By Katherine Aitchison, on 4 April 2012

“I have to start with a warning. There will be pictures of mummies.”

Apparently the last speaker in the Petrie Museum’s programme of events for this term, John Johnston (UCL Institute of Archaeology), had been told that he was best off warning his audiences about what they were about to see. Although what people expect to see at a talk entitled “Unrolling Egypt’s Ancient Dead,” I’m not quite sure.

In case (like me) you’re unaware of “mummy unrolling”, let me explain. The term refers to a popular fad in the 19th century in which wealthy members of society would purchase an Egyptian mummy and have a grand unveiling in which they opened the bandages to see what was underneath.

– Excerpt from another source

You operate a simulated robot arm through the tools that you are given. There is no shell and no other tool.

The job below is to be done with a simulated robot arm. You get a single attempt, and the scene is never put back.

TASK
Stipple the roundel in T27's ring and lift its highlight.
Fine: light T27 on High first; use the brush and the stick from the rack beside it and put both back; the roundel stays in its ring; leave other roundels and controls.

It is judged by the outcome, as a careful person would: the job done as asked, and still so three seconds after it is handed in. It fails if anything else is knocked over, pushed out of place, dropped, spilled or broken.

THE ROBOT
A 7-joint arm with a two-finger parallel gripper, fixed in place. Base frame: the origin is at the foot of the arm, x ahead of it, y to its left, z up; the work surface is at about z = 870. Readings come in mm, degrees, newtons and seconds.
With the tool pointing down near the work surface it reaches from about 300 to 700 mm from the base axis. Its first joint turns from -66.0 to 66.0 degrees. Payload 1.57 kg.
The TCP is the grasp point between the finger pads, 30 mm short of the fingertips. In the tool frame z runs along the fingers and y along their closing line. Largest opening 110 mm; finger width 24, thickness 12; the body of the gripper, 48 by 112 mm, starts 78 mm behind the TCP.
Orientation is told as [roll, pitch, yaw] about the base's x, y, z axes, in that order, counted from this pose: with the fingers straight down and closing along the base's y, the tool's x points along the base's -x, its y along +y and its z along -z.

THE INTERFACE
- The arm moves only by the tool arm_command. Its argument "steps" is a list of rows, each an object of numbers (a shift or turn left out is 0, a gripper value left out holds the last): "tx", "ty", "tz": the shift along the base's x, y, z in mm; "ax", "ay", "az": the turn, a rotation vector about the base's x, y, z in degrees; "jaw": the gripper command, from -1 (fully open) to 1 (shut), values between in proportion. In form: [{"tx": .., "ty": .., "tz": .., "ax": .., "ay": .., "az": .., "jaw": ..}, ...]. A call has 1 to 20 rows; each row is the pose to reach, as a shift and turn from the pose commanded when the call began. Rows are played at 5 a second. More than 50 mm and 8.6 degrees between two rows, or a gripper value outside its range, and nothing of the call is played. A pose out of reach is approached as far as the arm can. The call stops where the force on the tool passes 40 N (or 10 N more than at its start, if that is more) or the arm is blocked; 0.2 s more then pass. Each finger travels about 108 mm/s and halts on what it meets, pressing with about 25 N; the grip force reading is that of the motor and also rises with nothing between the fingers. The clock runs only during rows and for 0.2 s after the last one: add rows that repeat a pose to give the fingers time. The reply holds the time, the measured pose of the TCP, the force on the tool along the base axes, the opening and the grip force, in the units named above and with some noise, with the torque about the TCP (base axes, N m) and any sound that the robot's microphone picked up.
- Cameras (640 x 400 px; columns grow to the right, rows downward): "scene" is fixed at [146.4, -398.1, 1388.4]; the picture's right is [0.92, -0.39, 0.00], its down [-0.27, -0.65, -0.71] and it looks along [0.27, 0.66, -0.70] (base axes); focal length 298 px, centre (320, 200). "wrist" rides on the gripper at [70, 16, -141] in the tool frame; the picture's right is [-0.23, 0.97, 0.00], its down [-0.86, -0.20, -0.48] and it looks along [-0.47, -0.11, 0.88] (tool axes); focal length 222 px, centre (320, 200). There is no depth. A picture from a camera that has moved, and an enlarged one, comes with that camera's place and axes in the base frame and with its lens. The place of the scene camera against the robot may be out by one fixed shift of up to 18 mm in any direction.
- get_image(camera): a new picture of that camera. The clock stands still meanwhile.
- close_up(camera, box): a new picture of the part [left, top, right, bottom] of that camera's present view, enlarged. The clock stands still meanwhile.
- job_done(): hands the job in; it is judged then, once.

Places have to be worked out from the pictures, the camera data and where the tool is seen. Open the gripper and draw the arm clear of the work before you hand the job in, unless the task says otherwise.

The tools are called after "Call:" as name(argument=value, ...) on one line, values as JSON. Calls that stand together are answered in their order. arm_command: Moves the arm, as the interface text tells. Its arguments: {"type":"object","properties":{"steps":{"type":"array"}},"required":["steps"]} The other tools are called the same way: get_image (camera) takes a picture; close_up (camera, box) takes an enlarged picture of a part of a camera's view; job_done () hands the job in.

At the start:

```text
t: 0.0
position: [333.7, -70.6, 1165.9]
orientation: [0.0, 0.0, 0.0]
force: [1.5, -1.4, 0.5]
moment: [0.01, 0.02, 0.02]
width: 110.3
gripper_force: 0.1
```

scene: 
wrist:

This was an integral part of the “Egyptomania” that gripped Britain from around 1798 to the 1900s. If this idea isn’t disturbing enough for you, we also heard tales of French and English monarchs who took potions of mummy or used mummy as an ingredient in lotion to make them ‘pharaoh-like’.

And the most unsettling tale? How about the one about a British paint company that in 1968 regretfully announced that they would no longer be producing a shade of brown paint because it had run out of the key ingredient – powdered mummy.

The craze for unrolling mummies was started by Giovanni Belzoni, who put on a famous display at Bullock’s Museum in London featuring all things Egyptian and had as a centrepiece the unrolling of a mummy that Belzoni had acquired while in Africa.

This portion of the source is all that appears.